*** Welcome to piglix ***

The Triple Package


The Triple Package: How Three Unlikely Traits Explain the Rise and Fall of Cultural Groups in America is a book published in 2014 by two professors at Yale Law School, Jed Rubenfeld and his wife, Amy Chua, who is also the author of the 2011 international bestseller, Battle Hymn of the Tiger Mother.

According to the preface, the authors find that "certain groups do much better in America than others—as measured by income, occupational status, test scores, and so on— [which] is difficult to talk about. In large part this is because the topic feels racially charged." Nevertheless, the book attempts to debunk racial stereotypes by focusing on three "cultural traits" that attribute to success in the United States.

Following her widespread fame with Battle Hymn of the Tiger Mother in 2011, Chua wrote this book with her husband Rubenfeld after observing a more prevalent trend of students from specific groups achieving better academic results than the rest. For example, a striking demographic pattern that more Mormon students in Yale are emerging than a couple years ago. According to an interview conducted by Harry Kreisler from the Institute of International Studies, UC Berkeley, the authors explained such phenomenon prompted them to “look further into how those groups perform outside of school, and come to a conclusion that for some reasons, those groups have a tendency to experience most upward social mobility than others.”

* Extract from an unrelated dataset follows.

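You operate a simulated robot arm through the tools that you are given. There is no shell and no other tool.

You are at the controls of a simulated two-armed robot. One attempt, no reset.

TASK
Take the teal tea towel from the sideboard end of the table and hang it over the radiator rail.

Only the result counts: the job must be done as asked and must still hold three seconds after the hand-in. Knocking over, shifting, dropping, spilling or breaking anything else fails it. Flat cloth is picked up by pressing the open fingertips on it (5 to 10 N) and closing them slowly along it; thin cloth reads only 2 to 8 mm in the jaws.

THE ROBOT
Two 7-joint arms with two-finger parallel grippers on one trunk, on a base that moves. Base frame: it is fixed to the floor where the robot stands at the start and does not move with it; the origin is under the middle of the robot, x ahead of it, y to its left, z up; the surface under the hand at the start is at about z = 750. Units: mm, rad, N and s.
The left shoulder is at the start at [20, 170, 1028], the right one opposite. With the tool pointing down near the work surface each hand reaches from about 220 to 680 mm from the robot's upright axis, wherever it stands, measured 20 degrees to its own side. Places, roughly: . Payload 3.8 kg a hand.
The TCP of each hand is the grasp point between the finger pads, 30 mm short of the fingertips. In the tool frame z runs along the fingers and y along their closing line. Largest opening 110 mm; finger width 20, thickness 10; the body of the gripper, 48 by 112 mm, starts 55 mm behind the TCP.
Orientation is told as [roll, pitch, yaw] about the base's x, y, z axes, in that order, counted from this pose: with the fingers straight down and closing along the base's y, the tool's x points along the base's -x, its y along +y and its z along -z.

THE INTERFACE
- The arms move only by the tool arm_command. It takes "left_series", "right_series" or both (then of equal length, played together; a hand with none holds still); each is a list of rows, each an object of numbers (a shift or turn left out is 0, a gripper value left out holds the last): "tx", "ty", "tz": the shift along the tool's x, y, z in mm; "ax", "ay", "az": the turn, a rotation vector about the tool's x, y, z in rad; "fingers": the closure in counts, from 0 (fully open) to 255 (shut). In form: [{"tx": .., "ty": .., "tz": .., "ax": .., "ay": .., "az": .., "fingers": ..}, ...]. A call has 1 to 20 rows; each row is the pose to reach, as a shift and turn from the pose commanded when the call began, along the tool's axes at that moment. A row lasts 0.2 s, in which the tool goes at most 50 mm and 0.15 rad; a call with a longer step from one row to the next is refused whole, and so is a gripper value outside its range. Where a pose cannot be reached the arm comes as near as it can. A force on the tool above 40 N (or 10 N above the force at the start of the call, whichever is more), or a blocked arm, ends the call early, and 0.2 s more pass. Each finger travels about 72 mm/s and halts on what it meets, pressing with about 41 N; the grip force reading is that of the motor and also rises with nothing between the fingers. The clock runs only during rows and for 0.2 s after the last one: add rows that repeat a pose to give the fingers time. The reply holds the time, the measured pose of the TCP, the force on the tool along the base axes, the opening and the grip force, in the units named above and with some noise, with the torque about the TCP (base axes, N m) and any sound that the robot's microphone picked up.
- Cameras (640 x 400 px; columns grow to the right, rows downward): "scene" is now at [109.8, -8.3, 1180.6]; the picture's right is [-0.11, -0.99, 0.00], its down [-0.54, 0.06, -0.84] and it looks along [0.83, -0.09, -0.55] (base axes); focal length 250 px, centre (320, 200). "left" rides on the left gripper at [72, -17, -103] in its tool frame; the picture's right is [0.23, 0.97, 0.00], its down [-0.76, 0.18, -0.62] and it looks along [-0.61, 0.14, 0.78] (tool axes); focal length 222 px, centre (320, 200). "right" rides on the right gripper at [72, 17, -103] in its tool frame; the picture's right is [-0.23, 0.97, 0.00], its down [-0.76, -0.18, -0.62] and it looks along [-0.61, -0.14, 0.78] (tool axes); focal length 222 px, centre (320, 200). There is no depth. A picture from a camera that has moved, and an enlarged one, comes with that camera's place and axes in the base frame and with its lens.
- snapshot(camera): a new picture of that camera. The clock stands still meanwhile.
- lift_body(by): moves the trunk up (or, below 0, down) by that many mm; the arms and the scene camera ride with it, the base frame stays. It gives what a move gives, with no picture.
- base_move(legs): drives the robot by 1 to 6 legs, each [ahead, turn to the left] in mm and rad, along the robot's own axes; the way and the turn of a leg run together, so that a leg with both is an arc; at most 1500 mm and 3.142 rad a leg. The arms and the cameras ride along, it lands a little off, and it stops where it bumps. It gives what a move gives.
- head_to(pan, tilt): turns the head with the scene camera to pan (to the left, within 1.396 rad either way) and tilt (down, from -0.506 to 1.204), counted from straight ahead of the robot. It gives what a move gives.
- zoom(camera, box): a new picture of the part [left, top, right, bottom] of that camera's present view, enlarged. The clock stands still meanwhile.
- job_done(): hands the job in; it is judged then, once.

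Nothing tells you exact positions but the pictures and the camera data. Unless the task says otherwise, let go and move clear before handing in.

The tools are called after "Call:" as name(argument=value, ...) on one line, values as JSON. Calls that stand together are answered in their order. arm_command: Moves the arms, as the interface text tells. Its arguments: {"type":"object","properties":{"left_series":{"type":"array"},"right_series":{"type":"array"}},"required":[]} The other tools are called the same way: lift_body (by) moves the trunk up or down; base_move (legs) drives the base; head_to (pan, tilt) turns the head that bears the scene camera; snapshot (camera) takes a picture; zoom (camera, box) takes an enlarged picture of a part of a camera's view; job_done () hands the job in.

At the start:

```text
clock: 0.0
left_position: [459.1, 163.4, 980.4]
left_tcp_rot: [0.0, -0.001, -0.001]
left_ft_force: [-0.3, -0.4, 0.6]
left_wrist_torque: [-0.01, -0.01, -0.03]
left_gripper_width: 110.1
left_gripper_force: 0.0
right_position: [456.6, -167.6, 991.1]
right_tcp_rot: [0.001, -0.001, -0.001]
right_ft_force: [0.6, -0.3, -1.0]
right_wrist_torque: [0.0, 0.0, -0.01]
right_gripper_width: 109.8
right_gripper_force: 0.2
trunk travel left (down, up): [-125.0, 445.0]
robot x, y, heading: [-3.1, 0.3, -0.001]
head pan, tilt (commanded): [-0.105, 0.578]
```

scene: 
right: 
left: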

Before its publication, The Triple Package has already captivated the attention from the general public because of its highly controversial assertion that though with tough economy, shrinking opportunity, and rising inequality, certain communities are outperforming the national average, experiencing upward mobility at dramatically high rate, and also educational attainment, and that this success has to do with certain inherent characteristics belonging to these cultural groups, causing this book to be “sure to garner just as much (if not more) controversy as her first book did.”

The central argument of the book is that the cultural groups that are "starkly outperforming" the rest in America possess three distinct traits. These virtues are the presence of a superiority complex, the simultaneous existence of a sense of insecurity, and a marked capacity for impulse control.


...
Wikipedia

...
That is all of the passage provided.